───── DOCUMENT SECTION

The facts about the children of Jonestown
1. 287 children died in the Jonestown massacre.
2. According to the Guyanese court which had jurisdiction in the matter, all but three of the deaths in Jonestown were ruled to be the result of murder, not suicide. Source: The New York Times, 12/12/78
3. In spite of this fact, the US news media persists in erroneously calling these deaths
a "mass suicide."
4. Many of the children who died in Jonestown were wards of the State of California who had been turned over to Jim Jones and other Temple members by California judges.
5. It was illegal for these children to be removed from California yet, according to
the House Foreign Affairs Committee which investigated the matter, no California official ever requested a check into the welfare or whereabouts of these children.
6. While in San Francisco, Jim Jones was engaged in a wide ranging criminal enterprise which included welfare fraud, election fraud, child abuse, and extortion.
7. Willie Brown, who brokered Jones' electoral services to other California politicians, publicly credited the victory of George Moscone and Joseph Freitas to Jones' efforts. The use of children as campaign workers was an integral and highly visible part of these campaigns. Source: "Six Years with God" by Jeannie Mills. (The Temple's former Publicity Director. Murdered in 1980.)
8. As a reward for services rendered, and at the insistence of Willie Brown, Mayor George Moscone made Jim Jones chairman of San Francisco's Housing Commission, a position which gave him great power over the lives of many of the city's most vulnerable residents.
9. District Attorney Joseph Freitas appointed Jim Jones' personal attorney, Tim Stoen, to be in charge of his office's probe into allegation of election fraud in the election that put him and George Moscone into office. The State Attorney General later initiated an investigation into Stoen and Freitas.

──────────
───── GIVEN RECORDS

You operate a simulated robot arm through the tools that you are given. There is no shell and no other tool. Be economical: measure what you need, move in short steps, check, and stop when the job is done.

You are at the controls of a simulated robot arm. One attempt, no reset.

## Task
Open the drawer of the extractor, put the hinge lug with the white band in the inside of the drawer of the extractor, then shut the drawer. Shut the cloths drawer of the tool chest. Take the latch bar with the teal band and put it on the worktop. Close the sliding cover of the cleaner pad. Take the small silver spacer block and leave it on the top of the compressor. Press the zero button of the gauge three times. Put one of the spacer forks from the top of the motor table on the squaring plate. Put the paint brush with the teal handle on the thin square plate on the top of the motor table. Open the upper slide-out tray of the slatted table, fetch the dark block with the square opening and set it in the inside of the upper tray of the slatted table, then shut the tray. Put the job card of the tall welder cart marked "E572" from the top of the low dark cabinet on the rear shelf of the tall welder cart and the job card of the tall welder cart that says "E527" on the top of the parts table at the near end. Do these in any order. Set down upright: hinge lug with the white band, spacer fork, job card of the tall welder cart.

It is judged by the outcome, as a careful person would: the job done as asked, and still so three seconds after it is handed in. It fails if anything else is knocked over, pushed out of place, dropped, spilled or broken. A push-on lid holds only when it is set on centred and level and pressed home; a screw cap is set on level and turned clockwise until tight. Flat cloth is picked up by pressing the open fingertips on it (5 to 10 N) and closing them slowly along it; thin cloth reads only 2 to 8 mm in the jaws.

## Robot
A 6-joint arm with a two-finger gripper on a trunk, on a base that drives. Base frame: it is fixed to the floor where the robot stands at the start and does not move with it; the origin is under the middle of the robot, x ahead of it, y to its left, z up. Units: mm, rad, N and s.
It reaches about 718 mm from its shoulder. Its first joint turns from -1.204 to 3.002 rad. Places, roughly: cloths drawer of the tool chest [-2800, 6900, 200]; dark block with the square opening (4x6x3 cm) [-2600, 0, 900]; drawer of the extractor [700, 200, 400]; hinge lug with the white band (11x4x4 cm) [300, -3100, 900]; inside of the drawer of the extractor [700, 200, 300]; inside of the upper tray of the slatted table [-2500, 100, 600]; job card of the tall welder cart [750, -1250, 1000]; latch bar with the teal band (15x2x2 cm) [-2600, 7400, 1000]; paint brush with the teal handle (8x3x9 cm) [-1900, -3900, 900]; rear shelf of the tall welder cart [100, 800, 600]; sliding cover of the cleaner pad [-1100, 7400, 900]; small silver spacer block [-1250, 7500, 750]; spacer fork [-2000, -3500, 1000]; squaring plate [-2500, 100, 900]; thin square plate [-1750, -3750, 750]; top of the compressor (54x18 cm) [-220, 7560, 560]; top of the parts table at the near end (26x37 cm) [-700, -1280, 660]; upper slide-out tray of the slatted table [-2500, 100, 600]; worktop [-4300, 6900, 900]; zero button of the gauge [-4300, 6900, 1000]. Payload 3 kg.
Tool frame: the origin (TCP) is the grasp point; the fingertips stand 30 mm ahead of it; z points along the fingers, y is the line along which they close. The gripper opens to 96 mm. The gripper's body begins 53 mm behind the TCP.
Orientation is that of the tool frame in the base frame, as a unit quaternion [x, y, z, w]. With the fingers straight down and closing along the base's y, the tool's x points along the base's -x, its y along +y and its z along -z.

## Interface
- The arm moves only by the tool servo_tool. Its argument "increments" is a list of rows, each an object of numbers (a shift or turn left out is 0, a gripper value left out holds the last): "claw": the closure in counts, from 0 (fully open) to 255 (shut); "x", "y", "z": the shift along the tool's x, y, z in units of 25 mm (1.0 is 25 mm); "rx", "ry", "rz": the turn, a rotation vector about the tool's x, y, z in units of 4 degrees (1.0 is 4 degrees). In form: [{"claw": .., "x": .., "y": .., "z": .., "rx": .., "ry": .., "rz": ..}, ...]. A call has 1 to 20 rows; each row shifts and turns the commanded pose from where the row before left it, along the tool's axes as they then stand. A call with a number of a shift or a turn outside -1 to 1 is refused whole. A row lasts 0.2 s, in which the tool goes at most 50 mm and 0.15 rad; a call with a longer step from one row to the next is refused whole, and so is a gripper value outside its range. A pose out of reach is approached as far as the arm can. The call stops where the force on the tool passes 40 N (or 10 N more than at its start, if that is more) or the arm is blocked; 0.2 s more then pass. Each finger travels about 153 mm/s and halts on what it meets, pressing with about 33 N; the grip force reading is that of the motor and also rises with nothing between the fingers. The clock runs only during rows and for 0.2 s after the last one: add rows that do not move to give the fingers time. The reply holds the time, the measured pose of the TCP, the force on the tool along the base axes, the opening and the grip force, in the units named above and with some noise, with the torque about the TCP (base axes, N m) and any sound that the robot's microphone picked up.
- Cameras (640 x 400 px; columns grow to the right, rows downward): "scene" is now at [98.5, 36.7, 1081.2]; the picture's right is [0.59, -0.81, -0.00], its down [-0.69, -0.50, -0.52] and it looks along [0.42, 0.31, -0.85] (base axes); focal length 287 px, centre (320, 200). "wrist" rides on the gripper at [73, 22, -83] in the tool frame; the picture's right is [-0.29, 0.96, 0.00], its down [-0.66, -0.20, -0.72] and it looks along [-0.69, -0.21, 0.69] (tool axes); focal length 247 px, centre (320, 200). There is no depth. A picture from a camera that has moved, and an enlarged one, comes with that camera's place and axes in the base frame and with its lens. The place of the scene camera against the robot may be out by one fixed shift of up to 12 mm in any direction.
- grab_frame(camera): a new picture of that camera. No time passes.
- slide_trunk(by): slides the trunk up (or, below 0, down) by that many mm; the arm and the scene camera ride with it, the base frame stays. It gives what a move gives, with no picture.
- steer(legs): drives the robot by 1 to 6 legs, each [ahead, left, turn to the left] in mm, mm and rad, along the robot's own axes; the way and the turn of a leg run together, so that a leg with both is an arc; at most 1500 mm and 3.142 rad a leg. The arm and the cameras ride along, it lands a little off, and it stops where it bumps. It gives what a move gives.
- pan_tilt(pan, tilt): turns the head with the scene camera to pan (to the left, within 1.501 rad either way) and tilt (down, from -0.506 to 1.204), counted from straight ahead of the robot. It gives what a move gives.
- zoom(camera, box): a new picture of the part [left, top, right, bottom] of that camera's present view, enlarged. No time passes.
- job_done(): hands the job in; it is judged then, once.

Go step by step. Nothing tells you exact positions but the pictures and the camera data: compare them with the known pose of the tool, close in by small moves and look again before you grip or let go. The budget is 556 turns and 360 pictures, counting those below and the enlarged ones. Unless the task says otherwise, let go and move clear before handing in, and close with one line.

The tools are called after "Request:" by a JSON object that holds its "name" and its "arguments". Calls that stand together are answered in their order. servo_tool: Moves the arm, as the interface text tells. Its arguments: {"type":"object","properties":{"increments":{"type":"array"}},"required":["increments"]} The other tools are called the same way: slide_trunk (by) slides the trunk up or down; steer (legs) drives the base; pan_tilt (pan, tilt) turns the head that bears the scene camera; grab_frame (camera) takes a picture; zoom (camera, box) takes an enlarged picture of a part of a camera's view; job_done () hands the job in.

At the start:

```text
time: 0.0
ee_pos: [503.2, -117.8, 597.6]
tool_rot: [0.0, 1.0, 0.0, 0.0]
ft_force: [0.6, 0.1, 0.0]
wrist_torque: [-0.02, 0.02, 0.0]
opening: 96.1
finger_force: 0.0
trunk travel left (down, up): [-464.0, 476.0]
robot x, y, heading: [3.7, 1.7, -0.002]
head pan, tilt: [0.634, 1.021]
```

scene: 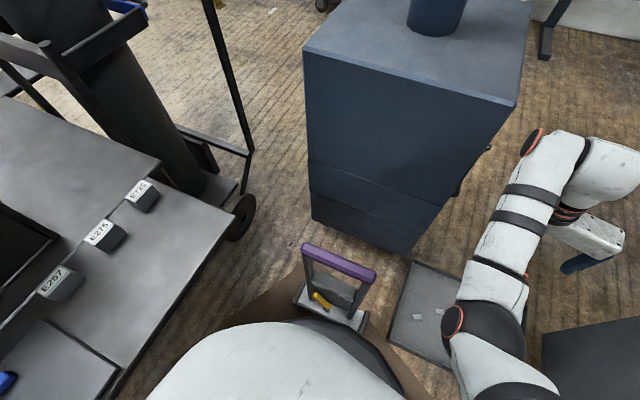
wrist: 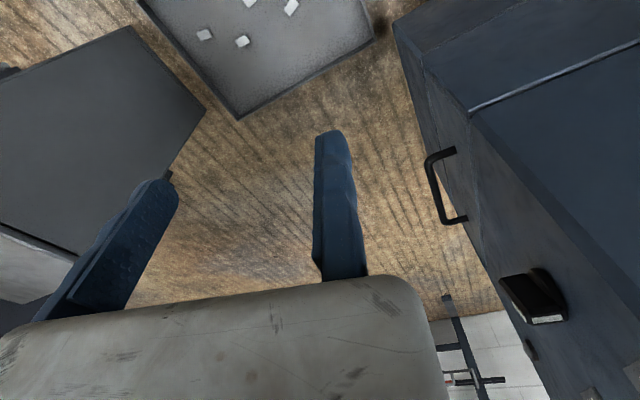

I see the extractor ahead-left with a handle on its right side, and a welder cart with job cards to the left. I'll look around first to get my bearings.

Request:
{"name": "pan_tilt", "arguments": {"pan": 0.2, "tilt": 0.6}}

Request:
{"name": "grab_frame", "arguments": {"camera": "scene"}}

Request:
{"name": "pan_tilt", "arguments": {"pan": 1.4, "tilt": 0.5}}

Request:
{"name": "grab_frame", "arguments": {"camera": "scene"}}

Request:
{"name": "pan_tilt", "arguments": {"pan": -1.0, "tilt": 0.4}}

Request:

──────────
───── GIVEN RECORDS

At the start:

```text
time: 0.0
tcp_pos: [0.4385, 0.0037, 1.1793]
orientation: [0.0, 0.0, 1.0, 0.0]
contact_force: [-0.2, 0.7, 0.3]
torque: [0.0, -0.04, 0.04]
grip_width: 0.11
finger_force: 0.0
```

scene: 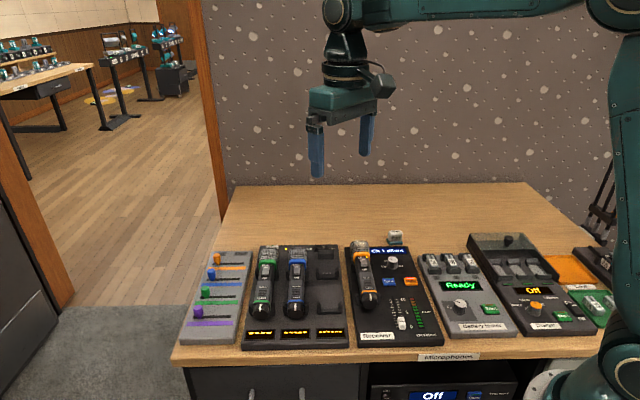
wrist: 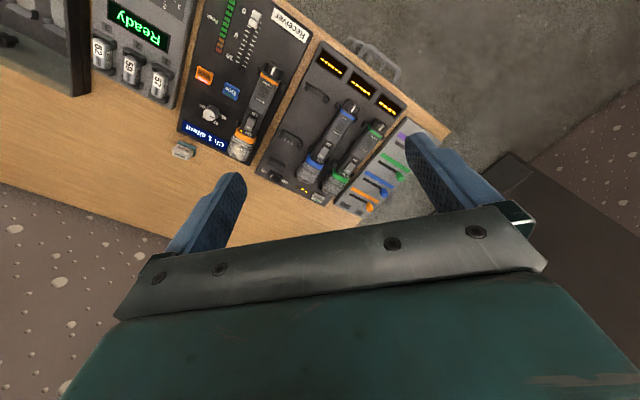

──────────
───── GIVEN RECORDS

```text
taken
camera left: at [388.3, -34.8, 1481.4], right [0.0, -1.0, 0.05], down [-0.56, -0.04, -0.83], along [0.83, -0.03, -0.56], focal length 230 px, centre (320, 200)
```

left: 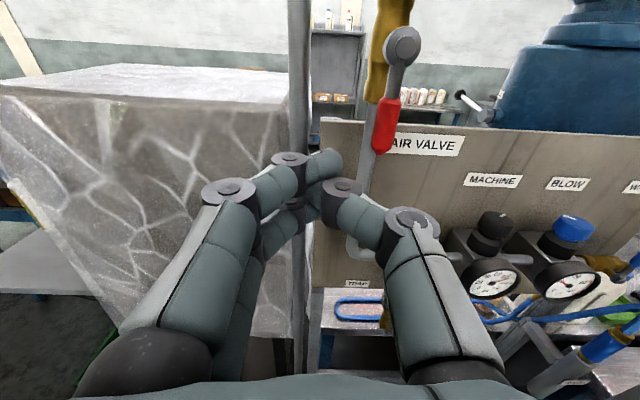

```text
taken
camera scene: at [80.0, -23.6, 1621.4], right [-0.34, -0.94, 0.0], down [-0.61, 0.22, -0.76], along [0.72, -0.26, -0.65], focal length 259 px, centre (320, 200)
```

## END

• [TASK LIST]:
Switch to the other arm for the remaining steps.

──────────

• [TASK LIST]:
(1) Retype the section of the document section that opens with "6. While in" and closes with "most vulnerable residents.".
(2) Supply the part of the document section that comes after its last sentence.

• [ANSWERS]:
(1)
6. While in San Francisco, Jim Jones was engaged in a wide ranging criminal enterprise which included welfare fraud, election fraud, child abuse, and extortion.
7. Willie Brown, who brokered Jones' electoral services to other California politicians, publicly credited the victory of George Moscone and Joseph Freitas to Jones' efforts. The use of children as campaign workers was an integral and highly visible part of these campaigns. Source: "Six Years with God" by Jeannie Mills. (The Temple's former Publicity Director. Murdered in 1980.)
8. As a reward for services rendered, and at the insistence of Willie Brown, Mayor George Moscone made Jim Jones chairman of San Francisco's Housing Commission, a position which gave him great power over the lives of many of the city's most vulnerable residents.

(2)
10. According to Reverend Hannibal Williams, when he presented evidence of
a death threat against him from the People's Temple, the case was turned over to Tim Stoen who attempted to kill the investigation. Source: SF Chronicle, 1/21/79
11. Many other people claimed that their reports of criminal activity on the part of the People's Temple were ignored by the San Francisco police department, the district attorney's office, the mayor's office, and the governor's office. In fact, Jones was never charged with a single crime the entire time he operated in San Francisco.
12. No San Francisco newspaper issued a single negative report about the Peoples Temple until New West Magazine, owned by the publishers of New York Magazine, published a story documenting Jones' abuse of children and extortion schemes. At least one paper, the Examiner, received grants from the Temple, purportedly to subsidize their investigative reporting.
13. Jerry Brown, Willie Brown, and Joseph Freitas all later denied any involvement with Jones. All were proven to be liars on this point.
Unanswered questions:
Why did city and state officials protect Jim Jones while he was operating a blatantly criminal enterprise in San Francisco?
Why did not one city or state official look into the removal from the state of over 200 children from California's care in clear violation of child welfare laws.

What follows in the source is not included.